238 S.W.2d 208 | Tex. Crim. App. | 1951
. The offense is murder; the punishment, five years in the penitentiary. - ■
Bill of Exception No. 1 complains of the separation of the jury. Bill of Exception No. 2 complains of the overruling of the motion for new trial based on the grounds of the separation.
Our most able state’s attorney has confessed error herein. These bills show that after the close of the state’s case, the county attorney, the defendant and his attorney, all agreed and so announced to the court that the jury impaneled and trying this cause might separate and go to their homes unattended by any officer and spend the night in their respective homes. The jury did so separate and return the following morning and continue with the trial of the cause. The bills were qualified by the court to show that no objection was made, nor exception taken during the trial of the case with reference to the separation, and he attached to the bill a letter which reads, in part, as follows:
“BOND & CROFTS “Attorneys and Counselors “301 E. Moore — Telephone 1101 “Terrell, Texas “9-22-50
“Judge A. A. Dawson,
“Canton, Texas.
“Dear Judge:
“Jack Bond has just returned from Kaufman in the James Wells case, stating that you took the Bill of Exception home with you in order to qualify it as to what occurred in the separation of the jury.....
“You will permit me to make suggestion that that bill should be qualified as follows:
“ ‘The above and foregoing Bill of Exception is true and correct as to what occurred as therein recited, but I hereby qualify and explain said bill of exception as follows: “The attorneys for the State and the attorneys for the defendant in open court as well as the defendant himself agree that the jury could separate, go to their homes unattended by any officer, with instructions from the court to return the next morning and resume the trial of the case.” ’
“There is no question about the agreement that was made, but
*594 there was no agreement that no exceptions would be urged to what happened.
“Very respectfully,
“(Signed) Thos.
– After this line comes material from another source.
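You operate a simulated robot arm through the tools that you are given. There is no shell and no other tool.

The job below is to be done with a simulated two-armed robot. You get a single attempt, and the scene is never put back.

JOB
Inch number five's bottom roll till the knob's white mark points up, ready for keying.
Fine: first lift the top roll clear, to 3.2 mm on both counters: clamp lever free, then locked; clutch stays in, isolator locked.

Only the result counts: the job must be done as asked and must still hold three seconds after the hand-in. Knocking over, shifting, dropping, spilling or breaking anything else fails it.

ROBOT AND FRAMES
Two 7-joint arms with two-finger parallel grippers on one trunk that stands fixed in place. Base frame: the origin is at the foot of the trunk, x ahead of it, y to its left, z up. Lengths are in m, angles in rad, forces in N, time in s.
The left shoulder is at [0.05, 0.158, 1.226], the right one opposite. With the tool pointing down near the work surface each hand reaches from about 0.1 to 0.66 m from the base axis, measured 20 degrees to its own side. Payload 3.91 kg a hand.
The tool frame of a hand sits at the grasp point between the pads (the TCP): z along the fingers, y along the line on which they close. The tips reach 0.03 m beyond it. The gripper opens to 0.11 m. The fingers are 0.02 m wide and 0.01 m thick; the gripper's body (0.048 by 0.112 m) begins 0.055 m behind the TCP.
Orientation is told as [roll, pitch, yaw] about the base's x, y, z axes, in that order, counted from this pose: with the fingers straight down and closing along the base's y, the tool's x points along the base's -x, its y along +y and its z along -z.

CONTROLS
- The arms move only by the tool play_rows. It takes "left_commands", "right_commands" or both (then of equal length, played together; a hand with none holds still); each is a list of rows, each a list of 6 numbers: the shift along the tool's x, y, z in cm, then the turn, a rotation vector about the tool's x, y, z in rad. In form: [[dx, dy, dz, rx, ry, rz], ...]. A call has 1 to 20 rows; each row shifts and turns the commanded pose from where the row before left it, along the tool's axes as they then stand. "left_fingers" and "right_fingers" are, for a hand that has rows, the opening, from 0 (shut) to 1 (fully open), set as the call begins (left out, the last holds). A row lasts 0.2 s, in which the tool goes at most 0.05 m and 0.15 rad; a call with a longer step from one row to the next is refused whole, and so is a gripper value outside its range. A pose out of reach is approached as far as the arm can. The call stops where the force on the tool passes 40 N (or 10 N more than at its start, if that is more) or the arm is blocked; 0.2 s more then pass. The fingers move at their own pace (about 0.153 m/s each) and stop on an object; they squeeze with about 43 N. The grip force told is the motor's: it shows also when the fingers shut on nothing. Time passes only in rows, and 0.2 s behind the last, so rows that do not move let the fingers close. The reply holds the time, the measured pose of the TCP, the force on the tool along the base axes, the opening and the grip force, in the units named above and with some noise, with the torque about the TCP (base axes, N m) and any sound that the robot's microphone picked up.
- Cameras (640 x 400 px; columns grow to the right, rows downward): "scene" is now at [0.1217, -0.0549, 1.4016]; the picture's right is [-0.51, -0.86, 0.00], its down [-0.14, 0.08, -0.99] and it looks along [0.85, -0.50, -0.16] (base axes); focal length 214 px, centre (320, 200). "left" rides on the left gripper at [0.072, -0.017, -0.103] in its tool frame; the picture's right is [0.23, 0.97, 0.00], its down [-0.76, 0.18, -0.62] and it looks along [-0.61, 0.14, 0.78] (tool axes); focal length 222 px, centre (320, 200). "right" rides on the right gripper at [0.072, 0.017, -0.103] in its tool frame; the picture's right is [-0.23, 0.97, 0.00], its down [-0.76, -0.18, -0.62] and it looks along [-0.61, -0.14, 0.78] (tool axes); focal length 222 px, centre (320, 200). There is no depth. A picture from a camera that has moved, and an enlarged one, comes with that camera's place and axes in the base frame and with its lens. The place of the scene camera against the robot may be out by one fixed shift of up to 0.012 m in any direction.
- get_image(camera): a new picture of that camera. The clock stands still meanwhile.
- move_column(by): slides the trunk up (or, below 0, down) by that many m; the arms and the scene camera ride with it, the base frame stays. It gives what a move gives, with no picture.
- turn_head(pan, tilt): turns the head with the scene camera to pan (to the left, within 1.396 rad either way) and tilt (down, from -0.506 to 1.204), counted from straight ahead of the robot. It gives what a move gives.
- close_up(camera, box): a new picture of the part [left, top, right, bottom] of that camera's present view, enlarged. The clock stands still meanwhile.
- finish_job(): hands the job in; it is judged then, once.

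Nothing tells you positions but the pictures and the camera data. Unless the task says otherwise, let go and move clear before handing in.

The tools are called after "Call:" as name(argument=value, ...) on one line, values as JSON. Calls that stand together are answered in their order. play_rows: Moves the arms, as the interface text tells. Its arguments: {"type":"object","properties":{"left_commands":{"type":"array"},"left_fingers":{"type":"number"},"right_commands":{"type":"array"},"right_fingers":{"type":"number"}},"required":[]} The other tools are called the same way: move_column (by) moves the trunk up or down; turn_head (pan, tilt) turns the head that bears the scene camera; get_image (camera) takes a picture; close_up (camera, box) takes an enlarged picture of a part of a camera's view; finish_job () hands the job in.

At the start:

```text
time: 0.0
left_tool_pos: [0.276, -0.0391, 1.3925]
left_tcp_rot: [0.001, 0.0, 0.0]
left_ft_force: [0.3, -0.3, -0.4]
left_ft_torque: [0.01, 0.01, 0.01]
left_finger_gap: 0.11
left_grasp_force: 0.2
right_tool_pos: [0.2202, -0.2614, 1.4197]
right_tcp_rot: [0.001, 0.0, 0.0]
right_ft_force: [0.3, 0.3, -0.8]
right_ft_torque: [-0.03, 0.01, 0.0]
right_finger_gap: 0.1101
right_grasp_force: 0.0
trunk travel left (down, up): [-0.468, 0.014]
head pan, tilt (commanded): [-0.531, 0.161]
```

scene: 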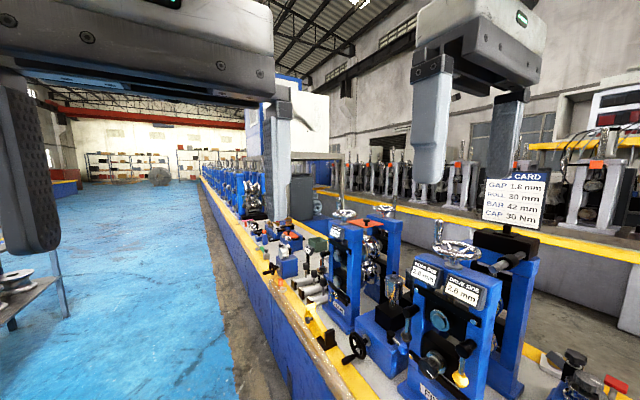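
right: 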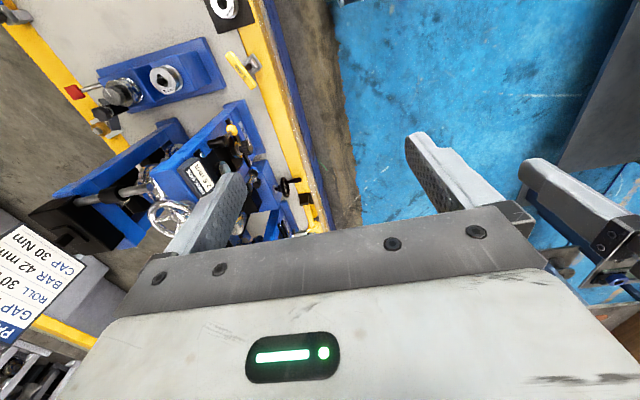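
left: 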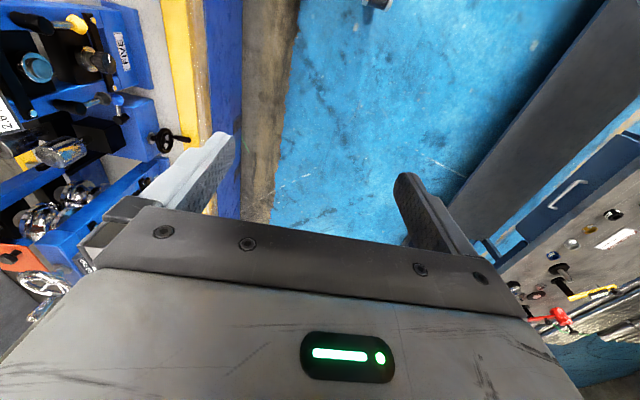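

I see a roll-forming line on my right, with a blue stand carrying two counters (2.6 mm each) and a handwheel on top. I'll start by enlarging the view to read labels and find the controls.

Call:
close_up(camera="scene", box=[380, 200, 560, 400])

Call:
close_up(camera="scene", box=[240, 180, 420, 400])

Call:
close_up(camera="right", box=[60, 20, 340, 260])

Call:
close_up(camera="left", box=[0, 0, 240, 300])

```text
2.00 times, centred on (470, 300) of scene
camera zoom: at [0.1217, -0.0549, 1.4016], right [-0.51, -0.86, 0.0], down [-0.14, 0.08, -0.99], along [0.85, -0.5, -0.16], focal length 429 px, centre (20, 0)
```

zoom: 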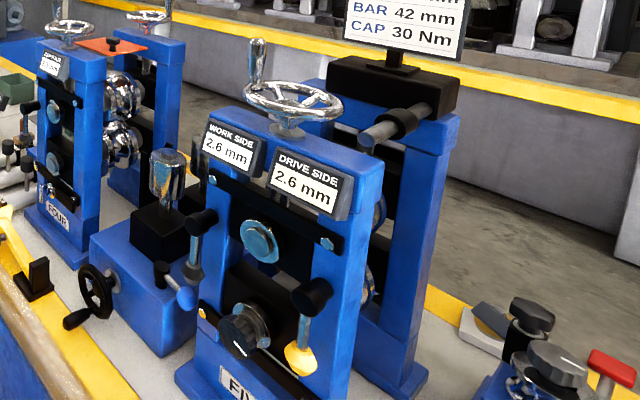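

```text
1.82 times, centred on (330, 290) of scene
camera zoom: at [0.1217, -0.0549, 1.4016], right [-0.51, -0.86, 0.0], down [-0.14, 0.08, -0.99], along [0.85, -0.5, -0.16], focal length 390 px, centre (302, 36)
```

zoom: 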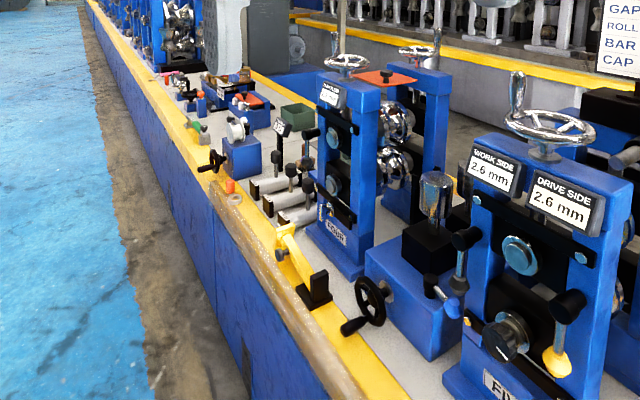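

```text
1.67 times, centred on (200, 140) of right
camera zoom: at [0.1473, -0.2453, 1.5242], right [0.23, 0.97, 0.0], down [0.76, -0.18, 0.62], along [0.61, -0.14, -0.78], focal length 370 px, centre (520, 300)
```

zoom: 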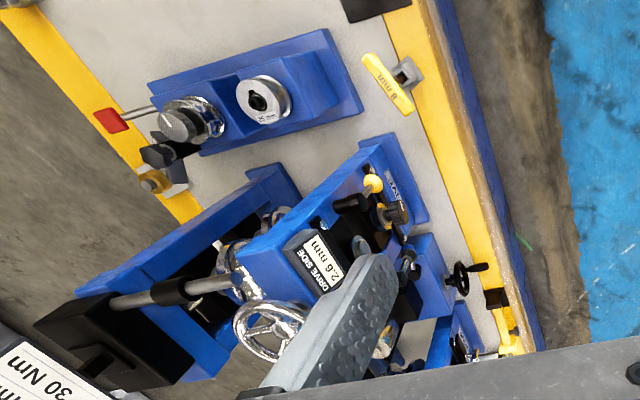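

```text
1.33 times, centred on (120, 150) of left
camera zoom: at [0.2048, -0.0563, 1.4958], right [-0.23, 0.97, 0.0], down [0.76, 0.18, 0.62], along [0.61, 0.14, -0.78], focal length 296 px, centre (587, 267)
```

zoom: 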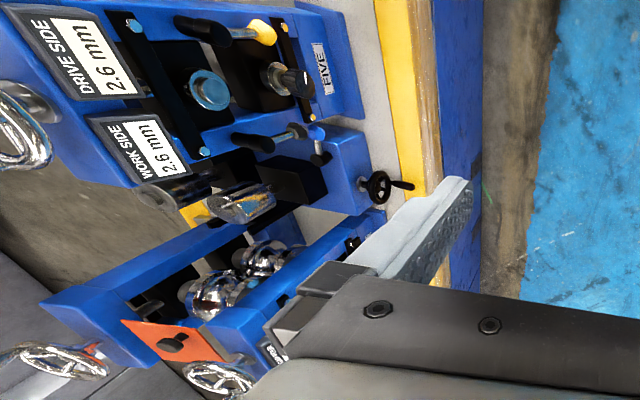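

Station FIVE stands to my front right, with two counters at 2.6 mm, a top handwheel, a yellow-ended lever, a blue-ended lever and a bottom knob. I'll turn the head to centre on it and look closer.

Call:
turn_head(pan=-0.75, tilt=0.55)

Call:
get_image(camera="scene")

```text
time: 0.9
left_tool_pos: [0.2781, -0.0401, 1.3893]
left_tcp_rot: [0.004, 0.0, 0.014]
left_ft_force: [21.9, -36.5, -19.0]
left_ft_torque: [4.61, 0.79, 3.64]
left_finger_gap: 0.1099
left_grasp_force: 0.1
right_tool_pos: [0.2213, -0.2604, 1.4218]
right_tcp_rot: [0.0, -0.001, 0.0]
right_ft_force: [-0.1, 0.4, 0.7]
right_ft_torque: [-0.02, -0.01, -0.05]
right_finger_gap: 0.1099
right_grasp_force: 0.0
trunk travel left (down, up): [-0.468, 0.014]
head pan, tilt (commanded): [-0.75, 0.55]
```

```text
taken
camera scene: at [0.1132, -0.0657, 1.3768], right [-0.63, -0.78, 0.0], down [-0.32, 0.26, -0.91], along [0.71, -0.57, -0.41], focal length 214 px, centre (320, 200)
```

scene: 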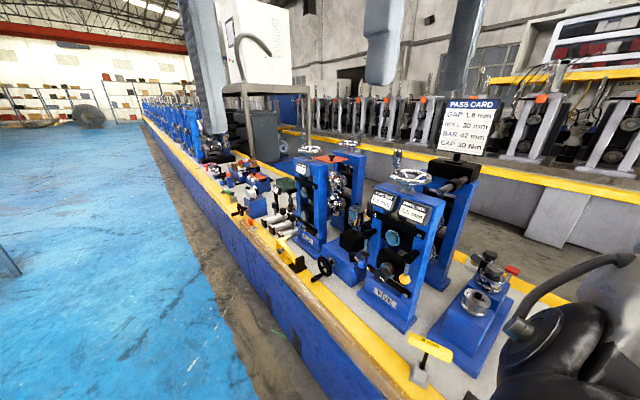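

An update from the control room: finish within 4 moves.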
R. Bond “BOND & CROFTS”
This is not a case of an inadvertent momentary separation, but one that lasted the entire night.
Art. 668, C.C.P., provides: “After the jury has been sworn and impaneled to try any felony case, they shall not be permitted to separate until they have returned a verdict, unless by permission of the court, with the consent of the attorney representing the State and the defendant, and in charge of an officer.”
In McCampbell v. State, 37 Tex. Crim. Rep. 607, 40 S.W. 496, we find the following expression: “We hold in this case that the statute provides the modus operandi for an agreement to a separation, and prescribes the method to be pursued in such separation; that is, what shall be done. The provision requiring the juror to be attended by an officer is as imperative as that provision which prohibits the separation of the jury without consent. There can be a consent, but this consent can only be to the separation. There can be no consent to a separation without the juror being attended by an officer.”
This seems to have been the holding of this court in cases involving overnight separations through the years, Osborne v. State, 136 Tex. Cr. Rep. 125, 124 S.W. 2d 366, and Texas Digest, Criminal Law, key 854(3), and is probably the reason for the presentment to the present legislature of a measure to authorize jury separation.
For the error in permitting the jury to go home for the night, the judgment is reversed and the cause remanded.